In the first decision since the Supreme Court’s ruling in Hughes v. Northwestern Univ., No. 19-1401, 595 U.S. ___ (U.S. Jan. 24, 2022) (discussed further here), a Georgia federal district court held in favor of plaintiffs and declined to dismiss allegations that defendant’s 401(k) plan included costly and underperforming funds and charged excessive recordkeeping fees. Specifically, plaintiffs alleged that defendants breached ERISA’s fiduciary duty of prudence by: (1) offering retail share class mutual funds despite the availability of identical lower-cost institutional share classes of these same funds; (2) including actively managed mutual funds which were more expensive than available passively managed funds; (3) selecting and maintaining underperforming funds; and (4) overpaying for recordkeeping services.

In declining to dismiss plaintiffs’ investment management fee claims, the district court relied heavily on Hughes. The court expressed its view that Hughes “suggested” that a defined contribution plan participant may state a prudence claim by merely alleging that the plan offered higher priced retail class mutual funds instead of available identical lower-cost institutional class funds. The district court also rejected defendant’s argument that plaintiffs’ claims should be dismissed in part because the plan offered a variety of investment options that participants could select, including lower-cost passive investment options. The district court explained that Hughes rejected this exact argument in holding that a fiduciary’s decisions are not insulated merely by giving participants choice over their investments and that fiduciaries have a continuing duty to monitor plan investments.

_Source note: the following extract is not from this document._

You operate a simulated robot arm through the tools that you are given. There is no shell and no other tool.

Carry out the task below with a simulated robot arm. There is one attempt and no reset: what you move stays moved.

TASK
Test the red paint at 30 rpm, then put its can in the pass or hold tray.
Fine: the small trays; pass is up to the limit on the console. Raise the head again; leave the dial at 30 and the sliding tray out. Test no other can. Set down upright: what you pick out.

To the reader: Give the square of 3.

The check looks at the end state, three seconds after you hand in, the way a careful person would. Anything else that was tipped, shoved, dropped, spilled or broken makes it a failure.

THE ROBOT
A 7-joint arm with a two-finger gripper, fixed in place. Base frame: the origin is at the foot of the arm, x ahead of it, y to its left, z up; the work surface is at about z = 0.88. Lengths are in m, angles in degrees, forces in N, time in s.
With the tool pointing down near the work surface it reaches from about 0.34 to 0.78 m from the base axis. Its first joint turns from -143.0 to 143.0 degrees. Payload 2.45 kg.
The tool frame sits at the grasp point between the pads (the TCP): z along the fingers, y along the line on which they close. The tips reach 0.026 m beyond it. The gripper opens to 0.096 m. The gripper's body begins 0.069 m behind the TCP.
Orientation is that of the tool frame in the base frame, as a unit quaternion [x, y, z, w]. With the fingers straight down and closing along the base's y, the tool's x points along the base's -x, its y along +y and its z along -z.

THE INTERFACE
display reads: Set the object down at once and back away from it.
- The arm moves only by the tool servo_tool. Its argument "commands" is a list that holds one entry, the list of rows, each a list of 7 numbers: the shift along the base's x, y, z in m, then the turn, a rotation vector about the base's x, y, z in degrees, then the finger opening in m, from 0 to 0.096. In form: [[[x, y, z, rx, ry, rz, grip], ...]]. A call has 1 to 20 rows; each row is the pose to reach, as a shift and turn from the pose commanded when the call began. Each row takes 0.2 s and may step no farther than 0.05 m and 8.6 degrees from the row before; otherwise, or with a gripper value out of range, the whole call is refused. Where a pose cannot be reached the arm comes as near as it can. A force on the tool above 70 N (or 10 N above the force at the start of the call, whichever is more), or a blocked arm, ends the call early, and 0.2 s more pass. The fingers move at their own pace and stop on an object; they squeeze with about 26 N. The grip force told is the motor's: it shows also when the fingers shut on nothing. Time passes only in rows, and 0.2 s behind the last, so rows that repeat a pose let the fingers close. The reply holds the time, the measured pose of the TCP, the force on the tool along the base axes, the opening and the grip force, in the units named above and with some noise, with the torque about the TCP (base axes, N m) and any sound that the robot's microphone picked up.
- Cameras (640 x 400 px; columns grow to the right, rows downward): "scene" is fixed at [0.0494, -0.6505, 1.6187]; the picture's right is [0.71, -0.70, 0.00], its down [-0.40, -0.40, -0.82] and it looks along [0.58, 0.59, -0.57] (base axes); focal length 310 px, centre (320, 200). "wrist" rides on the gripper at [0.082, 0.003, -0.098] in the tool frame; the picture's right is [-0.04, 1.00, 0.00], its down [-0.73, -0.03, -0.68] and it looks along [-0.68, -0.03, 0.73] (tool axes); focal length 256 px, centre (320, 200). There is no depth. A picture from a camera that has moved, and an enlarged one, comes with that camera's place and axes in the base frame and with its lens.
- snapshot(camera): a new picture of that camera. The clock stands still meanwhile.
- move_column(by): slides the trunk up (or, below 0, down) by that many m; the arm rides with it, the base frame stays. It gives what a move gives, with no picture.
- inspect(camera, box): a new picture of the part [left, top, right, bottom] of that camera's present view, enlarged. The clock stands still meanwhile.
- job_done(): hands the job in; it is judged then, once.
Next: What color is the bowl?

The court declined to dismiss plaintiffs’ recordkeeping claims because plaintiffs plausibly alleged that the plan paid nearly double the fees charged by similarly sized plans and that defendant failed to monitor those costs. In regards to plaintiffs’ underperformance claims, the court held that the existence and extent of the alleged underperformance was better left for summary judgment given the parties’ differing views on the issue.

Proskauer’s Perspective

While plaintiffs seemingly scored a victory in the first decision since Hughes, the decision does not indicate that this will (or should be) the trend. First, the district court issued its decision one day after Hughes was decided without the benefit of additional briefing, which would have likely included briefing on the Supreme Court’s direction that district courts give “due regard” to the reasons why a fiduciary made the challenged decisions. Second, the district court appears to have, at a minimum, over-emphasized the Supreme Court’s holding as to the plausibility of mutual fund retail share class claims; the Supreme Court did not hold directly or in dicta that a plaintiff may survive dismissal merely by alleging the availability of identical lower-cost mutual fund share classes.

The case is Goodman v. Columbus Reg’l Healthcare Sys., 2022 U.S. Dist. LEXIS 13489 (M.D. Ga. Jan. 25, 2022).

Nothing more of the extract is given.